Since a court ruling a few years back, Europeans have been able to petition search engines like Google or Yahoo to remove links about them when the page contains inaccurate, irrelevant or excessive information. But up to now, the requests have been fulfilled only for Europe-specific domains, while the pages remain part of the standard Google.com that is used in the United States.
The move would only affect the country where the request originated, however, and would not change the search results people see in the United States or other parts of the world, as French regulators have demanded.
The changes will take effect early next month. Google did not comment on the reports, but a source there confirmed them.

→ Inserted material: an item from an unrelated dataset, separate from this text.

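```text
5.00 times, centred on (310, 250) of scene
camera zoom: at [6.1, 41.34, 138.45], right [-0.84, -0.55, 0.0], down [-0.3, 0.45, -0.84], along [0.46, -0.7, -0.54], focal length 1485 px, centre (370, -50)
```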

Under the "right to be forgotten," the actual webpage is not scrubbed from the web. Instead, it is delisted from search results. So far, Google has removed about 492,000 links from its search results, declining about 58 percent of requests.
Google currently only extends that kind of scrubbing to Europe-specific domains, but not the standard Google.com that is used in the United States.
The change revealed Thursday will ensure that when links are removed under the policy, they will be removed from Google.com and all other domains accessible in the country — instead of simply the Google.fr, Google.uk and other European domains.
Google has said that the vast majority of searches from European countries come from country-specific domains. That means next month’s change will have a small practical effect.
The company has been battling a French demand for the company to expand the right to be forgotten to all domain listings around the globe. Google has said that kind of plan would have a chilling effect on the Internet and would likely mean that the “Internet would only be as free as the world’s least-free place.”